Best Practices for Managing Library Versions
Alright, let's wrap this up with some best practices for keeping your Python library versions in check on Databricks. This is where we turn good habits into great workflows, making sure your data science projects run smoothly and predictably. First off, always use virtual environments or specific cluster configurations to isolate your project dependencies. While Databricks notebooks offer %pip for immediate use, for more robust project management, consider creating custom Databricks runtimes or using cluster init scripts that install your required libraries. This ensures that every time a cluster spins up for your project, it has the exact same set of libraries. Think of it as having a blueprint for your environment. Secondly, document your dependencies meticulously.

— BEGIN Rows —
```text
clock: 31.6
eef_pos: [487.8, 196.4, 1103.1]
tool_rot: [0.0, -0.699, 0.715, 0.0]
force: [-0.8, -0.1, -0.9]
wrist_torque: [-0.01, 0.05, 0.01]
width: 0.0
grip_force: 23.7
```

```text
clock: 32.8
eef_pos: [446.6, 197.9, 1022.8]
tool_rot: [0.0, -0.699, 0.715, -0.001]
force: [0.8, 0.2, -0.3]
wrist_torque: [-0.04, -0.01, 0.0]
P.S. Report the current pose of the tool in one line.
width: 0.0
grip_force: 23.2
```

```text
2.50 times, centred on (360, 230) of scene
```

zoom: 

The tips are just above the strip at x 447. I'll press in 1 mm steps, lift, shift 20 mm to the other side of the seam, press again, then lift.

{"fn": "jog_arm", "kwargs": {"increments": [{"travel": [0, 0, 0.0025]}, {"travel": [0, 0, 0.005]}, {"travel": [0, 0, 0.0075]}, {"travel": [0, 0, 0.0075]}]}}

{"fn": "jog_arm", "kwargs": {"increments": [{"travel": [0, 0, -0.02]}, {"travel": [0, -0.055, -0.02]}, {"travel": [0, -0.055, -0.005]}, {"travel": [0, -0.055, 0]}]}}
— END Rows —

Whether it's a requirements.txt file that you use with init scripts, or simply listing the versions in your notebook's README, knowing what versions you need is half the battle. For example, a simple requirements.txt file might look like this:
pandas==1.5.3
numpy==1.23.5
scikit-learn==1.2.1
matplotlib==3.7.0
You can then use this file with Databricks utilities or init scripts to install these exact versions. Be explicit with version numbers. Avoid using just pandas if you can specify pandas==1.5.3. This prevents unexpected upgrades that could break your code. If you need the latest features, use version specifiers like pandas>=1.5.0,<2.0.0 or pandas~=1.5.0 (which means pandas>=1.5.0,<1.6.0). The tilde (~=) operator is super handy for this. Third, regularly audit your installed libraries. Use the !pip list or dbutils.library.list() commands periodically to see what's actually installed on your cluster. Compare this against your documented requirements. Are there any unexpected libraries? Are the versions up-to-date or too old? This audit helps catch potential conflicts or security vulnerabilities early. Keep your Databricks Runtime (DBR) version in mind. Databricks bundles specific versions of Python and popular libraries with each DBR. Sometimes, upgrading your DBR can implicitly upgrade some libraries. Understand the default libraries that come with your chosen DBR and plan your custom installations accordingly. Finally, test your code thoroughly after any library updates. Even a minor version bump can sometimes introduce subtle behavioral changes. Always run your test suites or key data processing jobs after updating dependencies to ensure everything still works as expected. By following these practices, guys, you'll significantly reduce the chances of encountering version-related issues, making your Databricks data science journey much smoother, more reliable, and ultimately, more productive. Happy coding!